Effective July 1, 2024, the Governor signed new laws allowing transfer-on-death deeds for real estate located in Georgia. A “transfer-on-death” or “TOD” deed allows a record owner of real estate to file a deed that names a designated grantee beneficiary (we’ll refer to such a beneficiary as a “DGB” for purposes of this article) to become the owner of the deeded property after the death of that record owner, as long as there are no other surviving record owners with a right of survivorship. In other jurisdictions that have similar laws, such deeds are sometimes called “lady bird” deeds. Our previous newsletter on this topic, published shortly after those new laws went into effect, can be found here: NEWS ALERT: New Law in Georgia Allows Transfer-on-Death Deeds, Effective July 1, 2024.

The 2024 legislation contained some ambiguities and left some procedural questions unanswered. For instance, if the record owner died on or after July 1, 2024, the new laws required the DGB to file an affidavit containing certain information, along with a copy of the record owner’s death certificate, within nine months of the record owner’s death in order to “accept” the property, which implied that, until then, the property would be owned by the estate of the deceased record owner. However, this language conflicted with other language in the law that said that the property transferred to the DGB “upon the death of the record owner,” and that the property would “revert” to the estate on that nine-month affidavit filing deadline if the DGB failed to file a sufficient affidavit by that deadline. This language indicated that the property transferred out of the record owner’s estate automatically at the record owner’s death, since property can’t “revert” to an estate if it’s already in the estate.

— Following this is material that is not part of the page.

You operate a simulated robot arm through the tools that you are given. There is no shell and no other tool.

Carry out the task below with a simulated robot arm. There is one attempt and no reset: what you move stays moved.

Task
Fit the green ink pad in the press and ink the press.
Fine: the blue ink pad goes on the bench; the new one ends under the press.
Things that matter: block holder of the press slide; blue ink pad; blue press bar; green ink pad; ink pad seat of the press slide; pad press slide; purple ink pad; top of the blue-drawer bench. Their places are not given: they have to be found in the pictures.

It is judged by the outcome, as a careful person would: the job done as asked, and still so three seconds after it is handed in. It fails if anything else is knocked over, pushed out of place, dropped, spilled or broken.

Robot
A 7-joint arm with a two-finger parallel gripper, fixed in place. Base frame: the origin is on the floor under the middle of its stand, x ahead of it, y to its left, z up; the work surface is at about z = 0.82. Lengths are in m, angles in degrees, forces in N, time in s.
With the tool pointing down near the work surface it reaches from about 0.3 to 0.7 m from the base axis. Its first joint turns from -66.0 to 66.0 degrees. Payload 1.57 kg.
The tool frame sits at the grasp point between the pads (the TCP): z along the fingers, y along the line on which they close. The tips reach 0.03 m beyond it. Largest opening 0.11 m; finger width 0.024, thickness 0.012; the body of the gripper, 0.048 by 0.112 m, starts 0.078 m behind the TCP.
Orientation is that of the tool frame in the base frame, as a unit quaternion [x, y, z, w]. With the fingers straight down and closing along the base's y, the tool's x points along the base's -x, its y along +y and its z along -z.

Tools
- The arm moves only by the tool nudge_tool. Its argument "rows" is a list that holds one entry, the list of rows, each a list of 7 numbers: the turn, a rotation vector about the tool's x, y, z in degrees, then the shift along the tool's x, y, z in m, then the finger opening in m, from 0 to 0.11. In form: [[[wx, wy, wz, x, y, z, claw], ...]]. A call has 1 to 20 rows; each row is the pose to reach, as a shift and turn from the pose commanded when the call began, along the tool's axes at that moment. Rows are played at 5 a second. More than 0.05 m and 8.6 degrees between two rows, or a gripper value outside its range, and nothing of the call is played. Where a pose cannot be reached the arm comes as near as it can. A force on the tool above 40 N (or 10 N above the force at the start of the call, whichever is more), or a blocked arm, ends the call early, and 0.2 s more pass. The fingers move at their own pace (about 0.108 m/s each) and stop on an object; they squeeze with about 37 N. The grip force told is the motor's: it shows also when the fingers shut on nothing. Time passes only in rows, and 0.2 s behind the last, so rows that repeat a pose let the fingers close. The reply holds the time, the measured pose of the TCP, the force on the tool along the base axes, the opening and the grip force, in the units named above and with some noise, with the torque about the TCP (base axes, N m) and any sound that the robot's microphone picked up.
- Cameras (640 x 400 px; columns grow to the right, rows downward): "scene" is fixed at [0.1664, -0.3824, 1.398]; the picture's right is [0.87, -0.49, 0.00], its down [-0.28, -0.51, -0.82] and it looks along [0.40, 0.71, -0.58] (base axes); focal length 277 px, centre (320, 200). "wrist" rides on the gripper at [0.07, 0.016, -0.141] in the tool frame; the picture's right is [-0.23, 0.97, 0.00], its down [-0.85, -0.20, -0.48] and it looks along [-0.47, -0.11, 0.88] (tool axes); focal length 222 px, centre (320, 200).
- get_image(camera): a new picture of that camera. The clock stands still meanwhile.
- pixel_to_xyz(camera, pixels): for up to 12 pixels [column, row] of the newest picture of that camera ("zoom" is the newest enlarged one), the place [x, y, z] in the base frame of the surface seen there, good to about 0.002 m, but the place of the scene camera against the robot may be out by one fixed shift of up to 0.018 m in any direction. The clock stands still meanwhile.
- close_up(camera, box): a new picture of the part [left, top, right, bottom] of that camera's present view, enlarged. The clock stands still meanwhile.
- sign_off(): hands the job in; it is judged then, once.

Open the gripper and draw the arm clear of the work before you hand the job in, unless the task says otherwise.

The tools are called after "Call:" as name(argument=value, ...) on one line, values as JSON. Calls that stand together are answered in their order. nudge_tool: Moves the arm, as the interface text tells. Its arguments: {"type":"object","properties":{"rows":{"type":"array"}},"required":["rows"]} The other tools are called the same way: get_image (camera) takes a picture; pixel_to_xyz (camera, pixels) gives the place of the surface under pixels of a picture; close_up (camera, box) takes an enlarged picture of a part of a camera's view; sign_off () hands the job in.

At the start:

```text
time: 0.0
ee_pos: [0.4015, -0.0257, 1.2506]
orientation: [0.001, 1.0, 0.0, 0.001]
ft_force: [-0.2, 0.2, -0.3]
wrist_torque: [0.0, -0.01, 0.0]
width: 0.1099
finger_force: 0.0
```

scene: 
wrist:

On the other hand, if the record owner’s death occurred before July 1, 2024, the nine-month deadline to record the required affidavit did not apply, leaving uncertainty as to whether, or when, an affidavit must be filed by the DGB in order to “accept” the transfer, or if (and, if so, when) the property would ever revert to the record owner’s estate, since there was no deadline to trigger reversion if missed.

There was also no requirement in the 2024 law that the record owner obtain the signature, consent or agreement of the DGB to name the DBG on the TOD deed (this is still the case under the new law), and there was no requirement that the Personal Representative (such as an Executor or Administrator) of the record owner’s estate give the DGB any notice of the deed (now there is such a requirement). If a DGB was never told of the deed and never otherwise learned of it, that DGB could easily miss the 9-month deadline to file the required affidavit. Even a DGB who somehow knew of a relevant TOD deed and was diligent in trying to meet the 9-month affidavit filing deadline and documentation requirements might be stymied by an inability to get a copy of the record owner’s death certificate under Georgia law at that time, unless that DGB happened to be a close relative of the record owner, such as a spouse, descendant, or sibling. The new law makes it easier for a DGB to obtain a copy of the record owner’s death certificate.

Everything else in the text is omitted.